Há algumas questões jurídicas interessantes. Pinço três delas:
1. Em tese, quais foram os crimes praticados pelos suspeitos?
Caberá ao Ministério Público estabelecer a classificação provisória dos fatos. E isso será feito quando for oferecida a denúncia à Vara do Júri.

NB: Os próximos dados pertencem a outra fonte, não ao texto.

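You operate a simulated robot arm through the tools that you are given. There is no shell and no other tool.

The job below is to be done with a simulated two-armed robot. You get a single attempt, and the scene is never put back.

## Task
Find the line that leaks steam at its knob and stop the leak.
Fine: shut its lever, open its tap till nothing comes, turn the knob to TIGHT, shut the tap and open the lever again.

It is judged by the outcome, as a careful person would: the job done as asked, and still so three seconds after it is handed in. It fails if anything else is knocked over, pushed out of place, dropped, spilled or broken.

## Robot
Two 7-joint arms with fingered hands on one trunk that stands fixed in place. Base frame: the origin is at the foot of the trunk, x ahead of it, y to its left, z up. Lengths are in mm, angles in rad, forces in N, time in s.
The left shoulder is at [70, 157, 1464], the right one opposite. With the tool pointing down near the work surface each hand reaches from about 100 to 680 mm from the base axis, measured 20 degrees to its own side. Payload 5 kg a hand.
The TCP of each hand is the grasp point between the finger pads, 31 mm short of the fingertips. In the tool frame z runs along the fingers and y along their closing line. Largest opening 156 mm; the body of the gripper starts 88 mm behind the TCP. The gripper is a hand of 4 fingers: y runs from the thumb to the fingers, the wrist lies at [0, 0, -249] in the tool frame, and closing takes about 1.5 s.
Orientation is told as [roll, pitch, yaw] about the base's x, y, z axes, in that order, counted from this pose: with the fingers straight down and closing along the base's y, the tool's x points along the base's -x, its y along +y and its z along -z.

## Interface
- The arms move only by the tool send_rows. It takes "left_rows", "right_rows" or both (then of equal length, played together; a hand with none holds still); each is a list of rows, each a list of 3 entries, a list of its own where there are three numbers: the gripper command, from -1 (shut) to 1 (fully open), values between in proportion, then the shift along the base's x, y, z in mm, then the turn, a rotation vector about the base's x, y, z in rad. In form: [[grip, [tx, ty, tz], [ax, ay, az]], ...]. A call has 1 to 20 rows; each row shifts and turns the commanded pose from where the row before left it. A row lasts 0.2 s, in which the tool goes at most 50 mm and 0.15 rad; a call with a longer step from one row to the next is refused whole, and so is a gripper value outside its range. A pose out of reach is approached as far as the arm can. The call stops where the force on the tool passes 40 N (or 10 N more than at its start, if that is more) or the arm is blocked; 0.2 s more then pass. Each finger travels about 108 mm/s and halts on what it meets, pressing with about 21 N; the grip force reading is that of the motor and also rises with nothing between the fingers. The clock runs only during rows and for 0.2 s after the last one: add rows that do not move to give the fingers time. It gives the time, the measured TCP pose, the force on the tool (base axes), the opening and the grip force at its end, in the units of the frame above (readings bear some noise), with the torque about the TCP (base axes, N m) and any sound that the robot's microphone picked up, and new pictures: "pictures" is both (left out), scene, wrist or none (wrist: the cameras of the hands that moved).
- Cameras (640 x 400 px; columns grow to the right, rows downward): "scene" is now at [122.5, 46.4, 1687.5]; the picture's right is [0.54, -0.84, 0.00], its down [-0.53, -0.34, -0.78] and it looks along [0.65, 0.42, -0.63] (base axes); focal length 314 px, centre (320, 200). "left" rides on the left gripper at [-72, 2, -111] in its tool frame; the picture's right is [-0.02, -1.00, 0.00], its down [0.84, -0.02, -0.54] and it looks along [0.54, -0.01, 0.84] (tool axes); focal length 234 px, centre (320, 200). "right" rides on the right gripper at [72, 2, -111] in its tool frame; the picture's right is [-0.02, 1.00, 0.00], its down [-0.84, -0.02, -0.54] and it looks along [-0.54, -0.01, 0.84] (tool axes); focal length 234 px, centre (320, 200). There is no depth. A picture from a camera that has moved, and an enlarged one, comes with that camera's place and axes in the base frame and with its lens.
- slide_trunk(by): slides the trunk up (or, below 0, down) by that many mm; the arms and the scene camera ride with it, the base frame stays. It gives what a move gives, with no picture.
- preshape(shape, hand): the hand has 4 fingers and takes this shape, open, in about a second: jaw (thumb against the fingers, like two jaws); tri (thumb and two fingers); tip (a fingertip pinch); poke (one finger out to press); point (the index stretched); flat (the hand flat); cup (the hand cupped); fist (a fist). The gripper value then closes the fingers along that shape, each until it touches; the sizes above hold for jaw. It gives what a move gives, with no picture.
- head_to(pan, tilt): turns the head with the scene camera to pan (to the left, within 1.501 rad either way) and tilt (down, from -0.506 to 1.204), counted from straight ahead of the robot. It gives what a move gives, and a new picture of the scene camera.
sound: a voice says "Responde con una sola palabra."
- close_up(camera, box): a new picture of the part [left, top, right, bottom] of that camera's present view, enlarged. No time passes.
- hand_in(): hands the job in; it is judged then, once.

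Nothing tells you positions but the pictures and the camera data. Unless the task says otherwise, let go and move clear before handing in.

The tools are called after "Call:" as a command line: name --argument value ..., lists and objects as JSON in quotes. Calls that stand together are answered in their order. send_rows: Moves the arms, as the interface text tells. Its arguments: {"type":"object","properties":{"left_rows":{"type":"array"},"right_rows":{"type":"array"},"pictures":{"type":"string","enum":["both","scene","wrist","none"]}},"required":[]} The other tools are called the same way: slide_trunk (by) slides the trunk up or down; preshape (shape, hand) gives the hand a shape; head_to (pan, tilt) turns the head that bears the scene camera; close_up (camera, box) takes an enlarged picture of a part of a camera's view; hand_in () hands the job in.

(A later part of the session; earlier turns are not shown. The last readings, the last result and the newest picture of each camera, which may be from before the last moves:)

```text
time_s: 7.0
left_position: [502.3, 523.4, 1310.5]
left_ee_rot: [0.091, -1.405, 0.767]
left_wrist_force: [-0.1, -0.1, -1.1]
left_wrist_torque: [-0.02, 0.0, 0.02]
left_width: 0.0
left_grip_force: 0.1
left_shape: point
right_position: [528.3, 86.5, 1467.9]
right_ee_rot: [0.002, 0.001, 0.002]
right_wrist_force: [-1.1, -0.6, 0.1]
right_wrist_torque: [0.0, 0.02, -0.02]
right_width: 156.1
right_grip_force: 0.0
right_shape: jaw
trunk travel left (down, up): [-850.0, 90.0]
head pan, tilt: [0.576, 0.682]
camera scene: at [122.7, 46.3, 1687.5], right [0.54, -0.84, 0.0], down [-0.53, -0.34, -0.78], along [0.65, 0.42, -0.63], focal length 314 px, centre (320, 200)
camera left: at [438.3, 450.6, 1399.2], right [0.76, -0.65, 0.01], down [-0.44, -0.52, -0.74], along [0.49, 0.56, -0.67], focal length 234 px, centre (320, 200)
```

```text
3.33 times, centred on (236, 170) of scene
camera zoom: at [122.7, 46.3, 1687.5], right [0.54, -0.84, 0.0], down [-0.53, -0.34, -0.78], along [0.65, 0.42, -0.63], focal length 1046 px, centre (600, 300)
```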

Se eu estiver chutando na direção do gol, diria que houve:
- a) dois crimes de sequestro e cárcere privado (art. 148, §2º do CP) contra mãe e filho, com penas de 2 a 8 anos de reclusão.
- b) homicídio triplamente qualificado (art. 121, §2º, incisos I, III e IV, do CP), por motivo torpe (vingança e pecúnia), meio cruel (asfixia) e mediante dissimulação ou surpresa, com pena de 12 a 30 anos de reclusão.
- c) destruição e ocultação de cadáver (art. 211 do CP), com pena de reclusão de 1 a 3 anos.
- d) subtração de incapaz (art. 249 do CP), com pena de 2 meses a 2 anos de detenção.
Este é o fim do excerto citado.